▶ [Given information]:
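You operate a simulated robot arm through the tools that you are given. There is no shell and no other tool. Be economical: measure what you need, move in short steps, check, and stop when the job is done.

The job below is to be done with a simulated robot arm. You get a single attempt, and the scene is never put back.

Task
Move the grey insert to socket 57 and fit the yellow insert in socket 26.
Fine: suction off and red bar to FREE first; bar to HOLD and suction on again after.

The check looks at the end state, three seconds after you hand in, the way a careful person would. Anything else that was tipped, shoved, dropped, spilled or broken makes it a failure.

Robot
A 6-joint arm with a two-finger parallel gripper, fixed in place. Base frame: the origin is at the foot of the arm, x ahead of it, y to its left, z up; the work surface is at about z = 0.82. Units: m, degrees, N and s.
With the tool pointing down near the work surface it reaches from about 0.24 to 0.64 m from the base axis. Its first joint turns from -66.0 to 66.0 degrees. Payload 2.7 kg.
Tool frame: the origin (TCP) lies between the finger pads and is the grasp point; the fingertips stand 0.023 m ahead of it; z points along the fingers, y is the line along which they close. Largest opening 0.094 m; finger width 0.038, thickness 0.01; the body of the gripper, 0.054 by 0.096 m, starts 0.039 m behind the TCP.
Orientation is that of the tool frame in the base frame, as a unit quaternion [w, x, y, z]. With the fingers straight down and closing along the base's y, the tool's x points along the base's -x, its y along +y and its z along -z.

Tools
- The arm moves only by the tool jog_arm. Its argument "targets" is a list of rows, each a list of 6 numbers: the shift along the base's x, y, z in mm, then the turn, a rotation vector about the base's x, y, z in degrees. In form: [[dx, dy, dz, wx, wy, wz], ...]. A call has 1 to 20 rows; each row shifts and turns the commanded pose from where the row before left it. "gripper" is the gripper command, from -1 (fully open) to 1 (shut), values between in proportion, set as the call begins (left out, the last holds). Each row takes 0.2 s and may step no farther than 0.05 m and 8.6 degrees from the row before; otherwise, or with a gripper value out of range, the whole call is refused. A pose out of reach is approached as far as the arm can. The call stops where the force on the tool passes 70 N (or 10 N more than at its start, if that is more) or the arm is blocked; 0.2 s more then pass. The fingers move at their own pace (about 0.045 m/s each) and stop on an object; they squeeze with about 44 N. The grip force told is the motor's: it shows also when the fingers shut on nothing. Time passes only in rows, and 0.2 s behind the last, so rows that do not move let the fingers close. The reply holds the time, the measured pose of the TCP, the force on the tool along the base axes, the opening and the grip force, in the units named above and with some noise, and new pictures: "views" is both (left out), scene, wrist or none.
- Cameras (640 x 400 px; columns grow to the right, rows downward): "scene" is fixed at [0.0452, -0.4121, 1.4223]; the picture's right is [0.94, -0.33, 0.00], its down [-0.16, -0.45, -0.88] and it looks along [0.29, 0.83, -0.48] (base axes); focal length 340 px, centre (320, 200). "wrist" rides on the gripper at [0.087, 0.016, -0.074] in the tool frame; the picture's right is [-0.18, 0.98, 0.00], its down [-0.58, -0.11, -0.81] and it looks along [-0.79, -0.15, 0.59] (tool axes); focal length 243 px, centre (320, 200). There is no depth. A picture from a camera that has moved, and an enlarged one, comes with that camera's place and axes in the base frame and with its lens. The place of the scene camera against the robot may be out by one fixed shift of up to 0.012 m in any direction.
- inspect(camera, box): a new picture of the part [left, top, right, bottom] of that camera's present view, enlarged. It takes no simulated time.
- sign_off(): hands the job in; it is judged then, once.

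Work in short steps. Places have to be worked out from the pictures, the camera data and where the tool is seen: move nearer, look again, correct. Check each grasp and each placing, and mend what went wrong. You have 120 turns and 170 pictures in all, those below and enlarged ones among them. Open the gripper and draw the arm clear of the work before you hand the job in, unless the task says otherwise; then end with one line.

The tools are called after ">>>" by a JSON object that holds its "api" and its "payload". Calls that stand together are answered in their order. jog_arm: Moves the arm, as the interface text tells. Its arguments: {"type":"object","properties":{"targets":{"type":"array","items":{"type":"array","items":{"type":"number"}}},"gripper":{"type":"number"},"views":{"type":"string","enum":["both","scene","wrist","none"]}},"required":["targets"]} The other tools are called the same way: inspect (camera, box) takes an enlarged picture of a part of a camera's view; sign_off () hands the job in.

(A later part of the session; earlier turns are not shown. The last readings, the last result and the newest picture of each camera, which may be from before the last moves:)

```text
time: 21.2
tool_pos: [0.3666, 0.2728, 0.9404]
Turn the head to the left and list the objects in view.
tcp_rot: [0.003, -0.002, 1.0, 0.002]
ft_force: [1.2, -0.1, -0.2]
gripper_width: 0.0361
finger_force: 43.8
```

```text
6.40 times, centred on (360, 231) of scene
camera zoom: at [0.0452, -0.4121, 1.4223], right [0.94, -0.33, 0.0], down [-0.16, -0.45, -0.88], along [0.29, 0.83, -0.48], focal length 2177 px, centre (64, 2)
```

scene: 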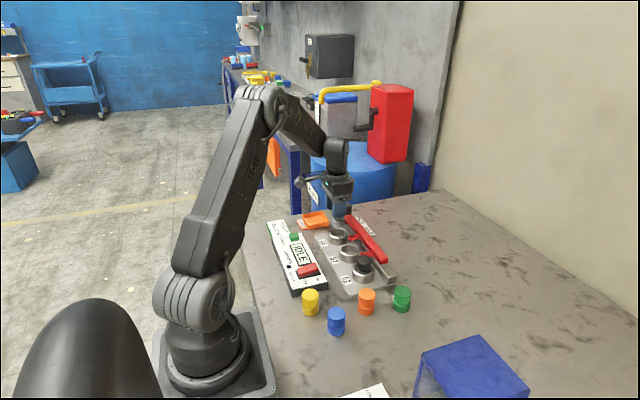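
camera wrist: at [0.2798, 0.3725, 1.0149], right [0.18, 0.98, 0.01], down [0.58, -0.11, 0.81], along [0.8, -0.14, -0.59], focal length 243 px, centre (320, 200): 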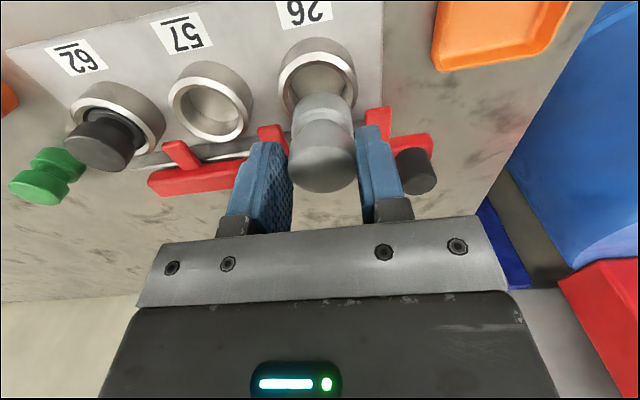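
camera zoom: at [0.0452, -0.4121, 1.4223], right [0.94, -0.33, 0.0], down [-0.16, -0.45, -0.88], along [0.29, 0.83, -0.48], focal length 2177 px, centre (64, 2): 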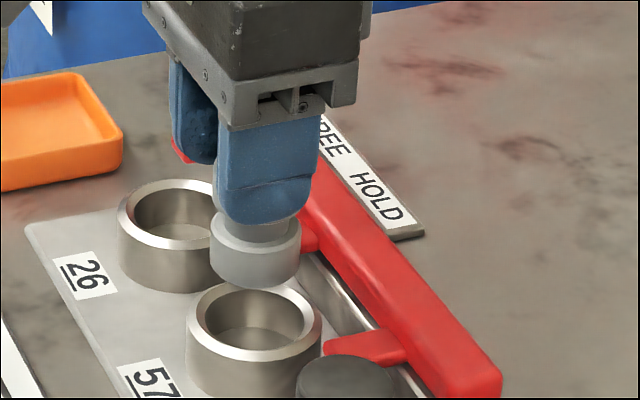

▶ [Task to complete]: Reproduce every line exactly and omit all pictures. The answer is a JSON array that holds each line as a string and skips blank lines.

▶ [Finished task]:
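[
  "You operate a simulated robot arm through the tools that you are given. There is no shell and no other tool. Be economical: measure what you need, move in short steps, check, and stop when the job is done.",
  "The job below is to be done with a simulated robot arm. You get a single attempt, and the scene is never put back.",
  "Task",
  "Move the grey insert to socket 57 and fit the yellow insert in socket 26.",
  "Fine: suction off and red bar to FREE first; bar to HOLD and suction on again after.",
  "The check looks at the end state, three seconds after you hand in, the way a careful person would. Anything else that was tipped, shoved, dropped, spilled or broken makes it a failure.",
  "Robot",
  "A 6-joint arm with a two-finger parallel gripper, fixed in place. Base frame: the origin is at the foot of the arm, x ahead of it, y to its left, z up; the work surface is at about z = 0.82. Units: m, degrees, N and s.",
  "With the tool pointing down near the work surface it reaches from about 0.24 to 0.64 m from the base axis. Its first joint turns from -66.0 to 66.0 degrees. Payload 2.7 kg.",
  "Tool frame: the origin (TCP) lies between the finger pads and is the grasp point; the fingertips stand 0.023 m ahead of it; z points along the fingers, y is the line along which they close. Largest opening 0.094 m; finger width 0.038, thickness 0.01; the body of the gripper, 0.054 by 0.096 m, starts 0.039 m behind the TCP.",
  "Orientation is that of the tool frame in the base frame, as a unit quaternion [w, x, y, z]. With the fingers straight down and closing along the base's y, the tool's x points along the base's -x, its y along +y and its z along -z.",
  "Tools",
  "- The arm moves only by the tool jog_arm. Its argument \"targets\" is a list of rows, each a list of 6 numbers: the shift along the base's x, y, z in mm, then the turn, a rotation vector about the base's x, y, z in degrees. In form: [[dx, dy, dz, wx, wy, wz], ...]. A call has 1 to 20 rows; each row shifts and turns the commanded pose from where the row before left it. \"gripper\" is the gripper command, from -1 (fully open) to 1 (shut), values between in proportion, set as the call begins (left out, the last holds). Each row takes 0.2 s and may step no farther than 0.05 m and 8.6 degrees from the row before; otherwise, or with a gripper value out of range, the whole call is refused. A pose out of reach is approached as far as the arm can. The call stops where the force on the tool passes 70 N (or 10 N more than at its start, if that is more) or the arm is blocked; 0.2 s more then pass. The fingers move at their own pace (about 0.045 m/s each) and stop on an object; they squeeze with about 44 N. The grip force told is the motor's: it shows also when the fingers shut on nothing. Time passes only in rows, and 0.2 s behind the last, so rows that do not move let the fingers close. The reply holds the time, the measured pose of the TCP, the force on the tool along the base axes, the opening and the grip force, in the units named above and with some noise, and new pictures: \"views\" is both (left out), scene, wrist or none.",
  "- Cameras (640 x 400 px; columns grow to the right, rows downward): \"scene\" is fixed at [0.0452, -0.4121, 1.4223]; the picture's right is [0.94, -0.33, 0.00], its down [-0.16, -0.45, -0.88] and it looks along [0.29, 0.83, -0.48] (base axes); focal length 340 px, centre (320, 200). \"wrist\" rides on the gripper at [0.087, 0.016, -0.074] in the tool frame; the picture's right is [-0.18, 0.98, 0.00], its down [-0.58, -0.11, -0.81] and it looks along [-0.79, -0.15, 0.59] (tool axes); focal length 243 px, centre (320, 200). There is no depth. A picture from a camera that has moved, and an enlarged one, comes with that camera's place and axes in the base frame and with its lens. The place of the scene camera against the robot may be out by one fixed shift of up to 0.012 m in any direction.",
  "- inspect(camera, box): a new picture of the part [left, top, right, bottom] of that camera's present view, enlarged. It takes no simulated time.",
  "- sign_off(): hands the job in; it is judged then, once.",
  "Work in short steps. Places have to be worked out from the pictures, the camera data and where the tool is seen: move nearer, look again, correct. Check each grasp and each placing, and mend what went wrong. You have 120 turns and 170 pictures in all, those below and enlarged ones among them. Open the gripper and draw the arm clear of the work before you hand the job in, unless the task says otherwise; then end with one line.",
  "The tools are called after \">>>\" by a JSON object that holds its \"api\" and its \"payload\". Calls that stand together are answered in their order. jog_arm: Moves the arm, as the interface text tells. Its arguments: {\"type\":\"object\",\"properties\":{\"targets\":{\"type\":\"array\",\"items\":{\"type\":\"array\",\"items\":{\"type\":\"number\"}}},\"gripper\":{\"type\":\"number\"},\"views\":{\"type\":\"string\",\"enum\":[\"both\",\"scene\",\"wrist\",\"none\"]}},\"required\":[\"targets\"]} The other tools are called the same way: inspect (camera, box) takes an enlarged picture of a part of a camera's view; sign_off () hands the job in.",
  "(A later part of the session; earlier turns are not shown. The last readings, the last result and the newest picture of each camera, which may be from before the last moves:)",
  "```text",
  "time: 21.2",
  "tool_pos: [0.3666, 0.2728, 0.9404]",
  "Turn the head to the left and list the objects in view.",
  "tcp_rot: [0.003, -0.002, 1.0, 0.002]",
  "ft_force: [1.2, -0.1, -0.2]",
  "gripper_width: 0.0361",
  "finger_force: 43.8",
  "```",
  "```text",
  "6.40 times, centred on (360, 231) of scene",
  "camera zoom: at [0.0452, -0.4121, 1.4223], right [0.94, -0.33, 0.0], down [-0.16, -0.45, -0.88], along [0.29, 0.83, -0.48], focal length 2177 px, centre (64, 2)",
  "```",
  "scene: ",
  "camera wrist: at [0.2798, 0.3725, 1.0149], right [0.18, 0.98, 0.01], down [0.58, -0.11, 0.81], along [0.8, -0.14, -0.59], focal length 243 px, centre (320, 200): ",
  "camera zoom: at [0.0452, -0.4121, 1.4223], right [0.94, -0.33, 0.0], down [-0.16, -0.45, -0.88], along [0.29, 0.83, -0.48], focal length 2177 px, centre (64, 2): "
]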